A droite. Non! non ! N'interrompez pas ! M. Audren de Kerdrel. Veuillez permettre à M. Duvergier de Hauranne de répondre. J'accepte la réponse.

M. Duvergier de Hauranne. L'orateur me permettra de répondre que j'ai complétement réservé la question du contentieux administratif, et que je ne me suis pas déclaré partisan de la raison d'Etat.

Je me suis simplement placé dans le système de la commission pour réorganiser le conseil d'Etat. C'est à la commission elle-même que les paroles de M. de Kerdrel devraient être adressées; et quant à moi, je déclare que je suis aux trois quarts convaincu de la vérité de ce qu'il vient de dire. (Rumeurs en sens divers.)

Quelques voix à droite. Aux trois quarts seulement?

Autres voix. Et l'autre quart?

M. Audren de Kerdrel. La déclaration bienveillante de l'honorable M. Duvergier de Hauranne simplifie beaucoup ma situation. Je n'ai plus qu'un quart de ma besogne à faire, puisqu'il est convaincu aux trois quarts. (Rires approbatifs à droite.)

Mais j'ai d'autres adversaires que M. Duvergier de Hauranne.. (Interruption à gauche.) des adversaires peut-être plus exigeants. (Nouvelle interruption.)

Voix à gauche. Ne faites pas de personnalités.
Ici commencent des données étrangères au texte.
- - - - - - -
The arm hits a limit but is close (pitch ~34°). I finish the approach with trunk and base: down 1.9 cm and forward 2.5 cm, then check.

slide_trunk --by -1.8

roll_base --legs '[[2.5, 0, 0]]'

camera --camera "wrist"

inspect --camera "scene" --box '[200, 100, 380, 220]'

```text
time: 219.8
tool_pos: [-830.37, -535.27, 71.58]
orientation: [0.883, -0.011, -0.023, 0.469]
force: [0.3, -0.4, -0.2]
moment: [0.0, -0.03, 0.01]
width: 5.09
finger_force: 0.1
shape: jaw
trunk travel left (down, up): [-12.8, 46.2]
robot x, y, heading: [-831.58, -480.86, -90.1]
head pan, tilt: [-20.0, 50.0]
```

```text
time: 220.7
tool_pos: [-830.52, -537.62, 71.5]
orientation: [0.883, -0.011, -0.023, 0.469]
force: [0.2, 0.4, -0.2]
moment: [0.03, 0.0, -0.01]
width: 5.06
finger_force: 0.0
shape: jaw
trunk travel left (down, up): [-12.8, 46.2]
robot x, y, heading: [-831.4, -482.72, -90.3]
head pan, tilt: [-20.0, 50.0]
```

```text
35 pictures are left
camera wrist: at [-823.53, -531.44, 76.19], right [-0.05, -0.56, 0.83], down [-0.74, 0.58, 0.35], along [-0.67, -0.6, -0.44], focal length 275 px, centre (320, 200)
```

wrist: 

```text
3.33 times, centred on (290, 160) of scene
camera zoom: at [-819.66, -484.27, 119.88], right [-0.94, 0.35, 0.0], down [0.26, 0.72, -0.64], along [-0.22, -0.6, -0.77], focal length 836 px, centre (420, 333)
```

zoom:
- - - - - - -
M. Audren de Kerdrel. Je ne comprends pas l'interruption. Permettez-moi de vous dire, mes honorables adversaires, qu'il y a parmi vous assez d'hommes dont j'ai l'honneur d'être connu, pour que vous deviez être bien convaincus que je ne veux jamais blesser aucun de mes collègues. Si, par conséquent, une parole malséante tombait de ma bouche, soyez sûrs qu'elle serait à l'instant désavouée par moi; vous m'auriez probablement mal__compris, parce que je me serais mal exprimé. (Très-bien ! Parlez! parlez!)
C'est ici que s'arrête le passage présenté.